How to go for hedging in gold

Mon Apr 15 2019

 

 

What is hedging?

 

Taking two contrary positions on an underlier to protect yourself from price risk and volatility.

 

How does it happen in gold?

 

Say you’re a jeweller. You have an order to sell a quantity of jewellery to a customer by say end of May. You have to buy gold bars from a bank or a bullion dealer, make jewellery and sell it by May end. All okay. But assume gold prices fall by May-end from the current level. You make an inventory loss if you buy gold today. So, the moment you purchase gold from the spot market, you sell an equal quantity on a commodity derivatives exchange. Assume gold costs Rs 30,000 per 10 gm today. You buy a kilo of gold for Rs 30 lakh and simultaneously sell a futures contract for around the same sum. Now assume if by May-end gold falls to Rs 29,000. Had you not hedged yourself, you would face an inventory loss of Rs 1,000 per 10 gm, and the price of jewellery too would reduce.

 

Had you hedged, the loss of Rs 1,000 on spot would have been made up by a corresponding gain on the futures market (where you sold).

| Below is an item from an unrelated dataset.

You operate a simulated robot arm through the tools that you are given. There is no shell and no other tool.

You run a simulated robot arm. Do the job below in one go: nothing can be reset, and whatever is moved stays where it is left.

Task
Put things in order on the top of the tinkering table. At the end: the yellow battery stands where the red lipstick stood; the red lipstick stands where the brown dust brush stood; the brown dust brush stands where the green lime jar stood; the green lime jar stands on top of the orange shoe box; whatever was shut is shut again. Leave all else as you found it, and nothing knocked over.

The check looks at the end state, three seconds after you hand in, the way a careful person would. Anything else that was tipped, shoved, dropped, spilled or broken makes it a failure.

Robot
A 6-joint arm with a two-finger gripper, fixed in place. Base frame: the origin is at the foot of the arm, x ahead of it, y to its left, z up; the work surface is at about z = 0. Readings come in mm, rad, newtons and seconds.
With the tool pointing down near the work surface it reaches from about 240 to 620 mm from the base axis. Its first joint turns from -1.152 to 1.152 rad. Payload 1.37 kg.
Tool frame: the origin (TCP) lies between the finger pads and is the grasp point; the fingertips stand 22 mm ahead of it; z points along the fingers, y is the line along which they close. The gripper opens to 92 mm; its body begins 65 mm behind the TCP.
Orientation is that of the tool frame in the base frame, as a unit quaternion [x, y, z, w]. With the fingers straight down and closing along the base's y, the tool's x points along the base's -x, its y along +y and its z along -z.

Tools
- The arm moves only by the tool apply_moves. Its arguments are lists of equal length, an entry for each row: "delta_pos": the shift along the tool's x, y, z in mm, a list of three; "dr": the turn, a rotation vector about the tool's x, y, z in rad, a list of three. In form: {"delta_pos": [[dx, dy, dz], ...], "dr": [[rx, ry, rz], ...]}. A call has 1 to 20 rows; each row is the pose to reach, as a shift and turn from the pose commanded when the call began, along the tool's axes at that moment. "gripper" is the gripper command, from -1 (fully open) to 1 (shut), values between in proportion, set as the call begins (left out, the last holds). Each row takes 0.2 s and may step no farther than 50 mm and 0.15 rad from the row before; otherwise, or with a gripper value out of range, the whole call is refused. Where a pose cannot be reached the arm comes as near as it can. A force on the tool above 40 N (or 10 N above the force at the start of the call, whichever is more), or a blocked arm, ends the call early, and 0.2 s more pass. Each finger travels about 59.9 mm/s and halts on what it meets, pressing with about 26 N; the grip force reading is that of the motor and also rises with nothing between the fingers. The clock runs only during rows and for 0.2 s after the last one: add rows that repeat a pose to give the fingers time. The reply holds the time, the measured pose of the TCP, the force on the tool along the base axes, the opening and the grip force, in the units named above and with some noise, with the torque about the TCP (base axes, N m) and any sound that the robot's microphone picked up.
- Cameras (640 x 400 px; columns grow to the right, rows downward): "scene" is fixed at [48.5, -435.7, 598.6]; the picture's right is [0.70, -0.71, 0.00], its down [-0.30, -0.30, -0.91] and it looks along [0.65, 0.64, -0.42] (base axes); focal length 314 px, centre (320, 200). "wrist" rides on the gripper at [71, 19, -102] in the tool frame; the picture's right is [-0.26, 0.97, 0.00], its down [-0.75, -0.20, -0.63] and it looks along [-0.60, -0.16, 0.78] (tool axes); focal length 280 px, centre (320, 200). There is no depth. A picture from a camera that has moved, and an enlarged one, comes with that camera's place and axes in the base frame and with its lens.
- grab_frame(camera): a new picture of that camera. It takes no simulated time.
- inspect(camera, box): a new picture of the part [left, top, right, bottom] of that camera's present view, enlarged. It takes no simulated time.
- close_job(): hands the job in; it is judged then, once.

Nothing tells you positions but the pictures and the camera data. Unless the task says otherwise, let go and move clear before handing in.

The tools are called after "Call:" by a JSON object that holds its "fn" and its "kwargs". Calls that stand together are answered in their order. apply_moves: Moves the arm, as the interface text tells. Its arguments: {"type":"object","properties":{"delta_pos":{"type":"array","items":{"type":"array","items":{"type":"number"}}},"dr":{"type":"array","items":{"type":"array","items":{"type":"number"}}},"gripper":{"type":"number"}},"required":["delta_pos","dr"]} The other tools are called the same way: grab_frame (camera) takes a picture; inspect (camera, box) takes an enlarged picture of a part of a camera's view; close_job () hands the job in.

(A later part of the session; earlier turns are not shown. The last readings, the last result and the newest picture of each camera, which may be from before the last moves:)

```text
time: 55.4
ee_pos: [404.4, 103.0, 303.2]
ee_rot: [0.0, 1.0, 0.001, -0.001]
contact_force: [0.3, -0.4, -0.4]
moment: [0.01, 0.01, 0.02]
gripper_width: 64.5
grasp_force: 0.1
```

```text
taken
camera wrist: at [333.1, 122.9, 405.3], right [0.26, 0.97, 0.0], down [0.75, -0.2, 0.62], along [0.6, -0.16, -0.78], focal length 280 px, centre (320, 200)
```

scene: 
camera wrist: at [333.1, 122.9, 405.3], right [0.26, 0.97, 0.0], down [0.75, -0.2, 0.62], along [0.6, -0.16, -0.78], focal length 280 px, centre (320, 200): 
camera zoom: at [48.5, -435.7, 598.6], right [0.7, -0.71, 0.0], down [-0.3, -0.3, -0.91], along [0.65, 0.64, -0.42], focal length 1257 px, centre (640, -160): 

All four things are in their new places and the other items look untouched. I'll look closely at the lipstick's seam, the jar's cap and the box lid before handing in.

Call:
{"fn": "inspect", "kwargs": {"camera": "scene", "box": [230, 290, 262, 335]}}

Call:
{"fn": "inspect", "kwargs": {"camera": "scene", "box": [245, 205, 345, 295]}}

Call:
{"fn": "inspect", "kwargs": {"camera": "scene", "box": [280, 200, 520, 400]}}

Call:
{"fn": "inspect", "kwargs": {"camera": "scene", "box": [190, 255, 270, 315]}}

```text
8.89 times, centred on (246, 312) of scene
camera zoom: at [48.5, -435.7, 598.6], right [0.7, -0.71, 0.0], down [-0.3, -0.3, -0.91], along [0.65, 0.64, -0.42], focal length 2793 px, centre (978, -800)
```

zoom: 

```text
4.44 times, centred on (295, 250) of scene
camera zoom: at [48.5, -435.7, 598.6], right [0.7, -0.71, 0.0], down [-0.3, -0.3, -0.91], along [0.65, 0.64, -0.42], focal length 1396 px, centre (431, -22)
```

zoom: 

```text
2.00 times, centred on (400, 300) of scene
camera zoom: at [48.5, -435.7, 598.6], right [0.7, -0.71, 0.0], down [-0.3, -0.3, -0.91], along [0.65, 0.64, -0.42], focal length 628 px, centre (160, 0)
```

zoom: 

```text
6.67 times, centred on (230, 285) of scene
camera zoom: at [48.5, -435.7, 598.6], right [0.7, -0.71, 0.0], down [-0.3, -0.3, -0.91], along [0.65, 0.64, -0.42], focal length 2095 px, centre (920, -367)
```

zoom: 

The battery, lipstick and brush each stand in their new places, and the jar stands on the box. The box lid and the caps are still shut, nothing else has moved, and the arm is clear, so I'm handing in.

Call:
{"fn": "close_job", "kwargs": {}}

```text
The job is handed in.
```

When you actually sell jewellery worth a kilo, you would buy back what you sold on the futures market and be net neutral.

 

In practice hedging has a cost and only those companies with scale and experienced treasury hedge themselves.

 

Where do companies hedge gold?

 

Either on the over-the-counter market dominated by banks or on commodity exchanges like MCX. More recently, the BSE and NSE have launched gold derivatives. With time these would gain traction, stakeholders believe.

 

Who is the counter-party to the hedger?

 

The counter-party is the speculator — hedge fund or retail — who takes an informed decision contrary to that of the hedger.